É possível ganhar a guerra sem o melhor soldado e a melhor arma?

    eternamocidade

    O sentimento é diferente. O entusiasmo do público em nada se compara ao que se vê nos jogos do campeonato. O ambiente no estádio contagia adeptos e jogadores. Quando começa o hino, todos se levantam, com um orgulhoso cachecol que pretende mostrar à Europa do futebol que o clube muito fez para merecer estar ali. Entre as oito melhores do velho continente.

    Assim se pode descrever a Liga dos Campeões, sem dúvida a melhor e mais entusiasmante competição a nível de clubes.
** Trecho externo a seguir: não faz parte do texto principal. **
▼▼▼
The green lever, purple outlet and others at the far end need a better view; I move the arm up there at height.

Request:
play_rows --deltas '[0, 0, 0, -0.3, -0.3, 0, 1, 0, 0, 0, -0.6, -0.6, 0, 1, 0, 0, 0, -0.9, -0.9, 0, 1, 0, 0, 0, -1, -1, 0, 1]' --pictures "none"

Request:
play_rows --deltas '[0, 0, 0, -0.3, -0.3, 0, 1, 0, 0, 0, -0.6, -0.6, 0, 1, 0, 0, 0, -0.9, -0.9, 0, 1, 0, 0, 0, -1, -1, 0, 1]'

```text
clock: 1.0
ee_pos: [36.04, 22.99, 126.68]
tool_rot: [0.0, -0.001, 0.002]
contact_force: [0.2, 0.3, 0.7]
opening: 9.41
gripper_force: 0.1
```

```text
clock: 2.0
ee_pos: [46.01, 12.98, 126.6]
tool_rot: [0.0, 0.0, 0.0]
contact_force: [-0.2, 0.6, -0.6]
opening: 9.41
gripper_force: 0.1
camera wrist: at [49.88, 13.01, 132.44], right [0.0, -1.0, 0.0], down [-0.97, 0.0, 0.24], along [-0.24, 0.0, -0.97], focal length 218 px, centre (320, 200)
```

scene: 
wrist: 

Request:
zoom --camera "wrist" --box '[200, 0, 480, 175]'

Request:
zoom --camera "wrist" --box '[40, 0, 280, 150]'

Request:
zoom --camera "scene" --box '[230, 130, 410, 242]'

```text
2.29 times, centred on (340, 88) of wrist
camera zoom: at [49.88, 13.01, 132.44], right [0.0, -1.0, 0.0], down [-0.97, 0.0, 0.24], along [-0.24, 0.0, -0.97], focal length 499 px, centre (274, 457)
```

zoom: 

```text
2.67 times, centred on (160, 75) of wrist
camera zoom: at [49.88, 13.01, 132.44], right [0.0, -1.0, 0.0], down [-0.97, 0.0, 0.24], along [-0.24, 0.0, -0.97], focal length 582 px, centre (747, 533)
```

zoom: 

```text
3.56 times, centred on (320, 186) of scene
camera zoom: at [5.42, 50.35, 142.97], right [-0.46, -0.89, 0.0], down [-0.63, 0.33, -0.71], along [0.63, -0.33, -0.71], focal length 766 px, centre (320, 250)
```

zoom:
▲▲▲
Com os melhores clubes e os melhores jogadores presentes, quem quer ser bem sucedido tem de estar ao seu melhor nível, trazer o seu melhor fato para aquelas noites europeias que acabam sempre por ficar marcadas na memória. Nesta época, tudo isto tem feito parte do quotidiano portista. Sem meias medidas, a equipa entrou para a temporada sem bilhete para a Champions. Em virtude do que aconteceu na época passada, passar pelo Lille era essencial para se conseguir estar na fase de grupos. De forma natural, duas vitórias deram o mote para um percurso que tem sido intocável. Dez jogos, com sete vitórias e três empates, que deixam o FC Porto como a única equipa sem derrotas na competição e com o segundo melhor ataque da prova, apenas ultrapassado pelo… Bayern de Munique. Fazer uma retrospetiva do percurso europeu da equipa de Lopetegui esta época é obrigatoriamente um exercício que nos deixa com um enorme orgulho, bastando para isso recordar as exibições de luxo feitas na Ucrânia, em Bilbau ou no Dragão, frente ao Basileia de Paulo Sousa.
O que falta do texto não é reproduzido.